There were churches in Paris as Temples in Corinth, but the people who were individually and collectively baptized into Christ are the true home of God: “Do you not know that you are God’s temple and that God’s Spirit dwells in you? … For God’s temple is holy, and that temple you are” (1 Cor. 3:16-17). ‘Do you not know . . . ,’ implies that I should, but is awareness ln wonder of God within me an essential part of my Christian makeup? Do I lodge there too in wonder and adoration? Is this the core reality of my Christian being? Do I instinctively and habitually adore the presence of God within myself as naturally as I breathe? Have I made this awareness of presence personally mine?

The Baptism of Christ: Italian painter: Paris Paschalinus Bordone: 1535-1540

The painting resides at the National Gallery of Art in Washington, D.C.

This is the third of six articles on Living Our Baptism. The first article in this series may be found using this link.

He knows that the spirit of Jesus/Wisdom lives within him. How he wishes to make the wonder of that insight truly his own? He wants to be genuinely Christian so that everyday experience dovetails with what he knows of God through faith.
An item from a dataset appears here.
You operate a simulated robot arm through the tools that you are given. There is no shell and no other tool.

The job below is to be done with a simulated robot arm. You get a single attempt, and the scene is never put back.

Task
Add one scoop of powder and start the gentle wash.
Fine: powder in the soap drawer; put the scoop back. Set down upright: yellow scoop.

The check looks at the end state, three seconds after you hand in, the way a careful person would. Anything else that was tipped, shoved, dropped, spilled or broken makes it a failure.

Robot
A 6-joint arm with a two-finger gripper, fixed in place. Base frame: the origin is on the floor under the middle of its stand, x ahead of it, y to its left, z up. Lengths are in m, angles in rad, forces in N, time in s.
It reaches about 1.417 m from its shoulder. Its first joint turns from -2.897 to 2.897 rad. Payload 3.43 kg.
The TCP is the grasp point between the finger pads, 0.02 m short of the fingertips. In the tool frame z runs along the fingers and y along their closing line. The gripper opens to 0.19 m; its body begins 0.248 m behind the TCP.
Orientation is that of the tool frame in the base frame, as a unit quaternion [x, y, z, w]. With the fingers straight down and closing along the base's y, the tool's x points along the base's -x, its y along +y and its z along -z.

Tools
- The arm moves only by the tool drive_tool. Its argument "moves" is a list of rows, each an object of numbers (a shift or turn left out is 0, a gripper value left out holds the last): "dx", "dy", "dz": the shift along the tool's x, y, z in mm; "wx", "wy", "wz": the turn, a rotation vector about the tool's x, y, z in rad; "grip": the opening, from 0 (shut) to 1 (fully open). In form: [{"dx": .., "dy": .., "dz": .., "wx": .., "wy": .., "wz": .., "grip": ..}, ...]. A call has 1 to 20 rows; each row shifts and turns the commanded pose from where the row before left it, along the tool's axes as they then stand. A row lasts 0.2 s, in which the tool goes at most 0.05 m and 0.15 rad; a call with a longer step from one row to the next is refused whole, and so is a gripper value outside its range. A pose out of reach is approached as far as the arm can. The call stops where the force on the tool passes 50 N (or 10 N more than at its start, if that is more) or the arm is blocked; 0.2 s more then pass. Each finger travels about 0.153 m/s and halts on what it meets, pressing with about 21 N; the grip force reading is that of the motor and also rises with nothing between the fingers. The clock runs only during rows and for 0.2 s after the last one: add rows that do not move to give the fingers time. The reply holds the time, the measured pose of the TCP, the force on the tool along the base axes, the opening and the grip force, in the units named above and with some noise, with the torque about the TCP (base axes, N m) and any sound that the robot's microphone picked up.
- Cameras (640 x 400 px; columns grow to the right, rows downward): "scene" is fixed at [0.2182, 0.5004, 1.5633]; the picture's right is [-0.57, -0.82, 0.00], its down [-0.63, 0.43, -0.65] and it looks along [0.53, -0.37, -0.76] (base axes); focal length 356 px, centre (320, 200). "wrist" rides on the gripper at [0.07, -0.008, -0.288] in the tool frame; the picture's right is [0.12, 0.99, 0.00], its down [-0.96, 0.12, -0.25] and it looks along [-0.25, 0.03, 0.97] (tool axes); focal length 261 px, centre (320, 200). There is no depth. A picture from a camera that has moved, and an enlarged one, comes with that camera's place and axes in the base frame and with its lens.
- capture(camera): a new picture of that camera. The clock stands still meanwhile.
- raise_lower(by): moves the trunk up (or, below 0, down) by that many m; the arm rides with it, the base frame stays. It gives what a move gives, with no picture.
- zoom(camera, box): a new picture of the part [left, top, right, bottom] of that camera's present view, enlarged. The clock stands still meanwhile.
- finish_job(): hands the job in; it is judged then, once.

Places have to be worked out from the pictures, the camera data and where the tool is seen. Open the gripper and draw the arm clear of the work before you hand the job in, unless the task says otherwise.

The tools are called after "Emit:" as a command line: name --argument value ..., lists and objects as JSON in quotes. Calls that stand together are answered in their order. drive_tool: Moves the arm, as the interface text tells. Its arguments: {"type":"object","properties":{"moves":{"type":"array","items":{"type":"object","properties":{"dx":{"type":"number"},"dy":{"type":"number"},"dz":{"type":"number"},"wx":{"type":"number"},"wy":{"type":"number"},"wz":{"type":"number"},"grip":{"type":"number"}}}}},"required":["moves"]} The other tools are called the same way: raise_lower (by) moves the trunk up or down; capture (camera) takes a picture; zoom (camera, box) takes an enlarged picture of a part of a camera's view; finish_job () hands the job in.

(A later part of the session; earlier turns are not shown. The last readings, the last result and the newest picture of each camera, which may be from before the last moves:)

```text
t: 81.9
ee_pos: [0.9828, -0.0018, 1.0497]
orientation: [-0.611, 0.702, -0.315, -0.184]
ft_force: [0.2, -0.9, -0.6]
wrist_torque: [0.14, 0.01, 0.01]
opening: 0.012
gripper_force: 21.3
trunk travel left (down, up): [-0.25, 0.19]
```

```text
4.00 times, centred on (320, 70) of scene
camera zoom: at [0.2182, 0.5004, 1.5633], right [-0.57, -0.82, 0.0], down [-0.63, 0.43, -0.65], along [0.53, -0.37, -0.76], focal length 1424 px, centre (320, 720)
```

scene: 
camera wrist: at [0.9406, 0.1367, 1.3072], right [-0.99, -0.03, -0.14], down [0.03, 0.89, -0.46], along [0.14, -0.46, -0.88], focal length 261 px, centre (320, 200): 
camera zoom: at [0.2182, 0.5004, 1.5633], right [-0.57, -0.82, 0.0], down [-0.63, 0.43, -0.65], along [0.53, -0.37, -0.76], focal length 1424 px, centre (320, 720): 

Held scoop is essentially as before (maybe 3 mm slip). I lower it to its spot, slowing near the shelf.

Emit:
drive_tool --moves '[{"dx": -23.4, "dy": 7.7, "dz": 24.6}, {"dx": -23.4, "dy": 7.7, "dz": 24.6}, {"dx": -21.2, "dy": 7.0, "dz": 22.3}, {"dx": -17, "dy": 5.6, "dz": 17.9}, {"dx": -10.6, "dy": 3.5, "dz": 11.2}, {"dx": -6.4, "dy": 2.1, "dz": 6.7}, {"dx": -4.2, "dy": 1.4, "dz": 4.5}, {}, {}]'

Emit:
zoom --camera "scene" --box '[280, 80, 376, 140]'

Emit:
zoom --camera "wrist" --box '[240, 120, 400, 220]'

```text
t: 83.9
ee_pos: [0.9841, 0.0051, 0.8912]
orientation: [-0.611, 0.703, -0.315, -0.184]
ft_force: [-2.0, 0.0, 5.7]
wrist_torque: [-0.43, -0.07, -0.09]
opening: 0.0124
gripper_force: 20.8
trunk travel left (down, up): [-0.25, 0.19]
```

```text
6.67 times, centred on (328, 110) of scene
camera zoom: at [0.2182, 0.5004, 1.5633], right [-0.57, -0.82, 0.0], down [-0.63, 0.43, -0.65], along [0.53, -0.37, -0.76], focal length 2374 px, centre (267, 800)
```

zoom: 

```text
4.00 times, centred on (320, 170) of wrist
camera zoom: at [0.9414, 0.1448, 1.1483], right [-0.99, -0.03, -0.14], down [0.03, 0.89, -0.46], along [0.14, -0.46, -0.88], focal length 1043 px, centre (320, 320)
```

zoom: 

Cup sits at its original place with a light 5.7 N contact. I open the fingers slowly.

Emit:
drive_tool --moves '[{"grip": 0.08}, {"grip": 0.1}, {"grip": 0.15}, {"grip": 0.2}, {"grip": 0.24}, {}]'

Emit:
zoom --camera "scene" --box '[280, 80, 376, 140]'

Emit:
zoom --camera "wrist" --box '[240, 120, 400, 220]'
It is still true that “. . . we walk by faith, not by sight” (2 Cor. 5:7), but we do walk alive to God in Christ Jesus our Lord. As baptized, we ought to be aware that in the ongoing tension between self/sin and God’s will – ‘flesh and Spirit’ is Paul’s short- hand – that “the law of the Spirit of life in Christ Jesus has set me free from the law of sin and death” (Roms. 8:1-2). Much of the dynamic of Christian life comes from realizing this. To focus on the presence of God within me can help bring this home.

St. Paul is emphatic: “if the Spirit of him who raised Jesus from the dead dwells in you, he who raised Christ Jesus from the dead will give life to your mortal bodies also through his Spirit which dwells in you” (Roms. 8:11). There is tremendous energy and power here through the love of God present through his Spirit. I just steep myself in the wonder of it all.

In so far as I can habitually do this, I receive genuine help in the tension between a disordered self and God: “for if you live according to the flesh you will die, but if by the Spirit you put to death the deeds of the body you will live” (Roms. 8:13). This will help me cope with the inevitable tension in attempting to find and do God’s will. As Montfort remarked in such a situation – “(God) has his plan in all this and I adore his plan, though I do not understand it” (Letter 15).

CHILD OF GOD

St. Paul sums this up so well in showing that he is describing a wonderful outlook not conducting a theoretical discussion: “for all who are led by the Spirit of God are children of God. For you did not receive a spirit of slavery to fall back into fear (when you were baptized into Christ Jesus), but you have received a spirit of adoption” (Roms. 8:14-15). ‘I never asked to be baptized,’ never came from someone who shared that insight. On the contrary, “when we cry, ‘Abba! Father!’ it is the Spirit himself bearing witness with our spirit that we are children of God, and if children, then heirs, heirs of God and fellow heirs with Christ . . .” (Roms. 8:15-17).

Indwelt by God’s Spirit and able to speak with the spontaneity of the child, I am dearer to the Father than I can ever know, as one commentator observed. The future too in Christ is secure. Whatever the future holds it is safe in as much as my risen Lord is there. Death cannot separate us. This is the reverse of the spirit of slavery and fear which is all too often assumed to be part of religious faith.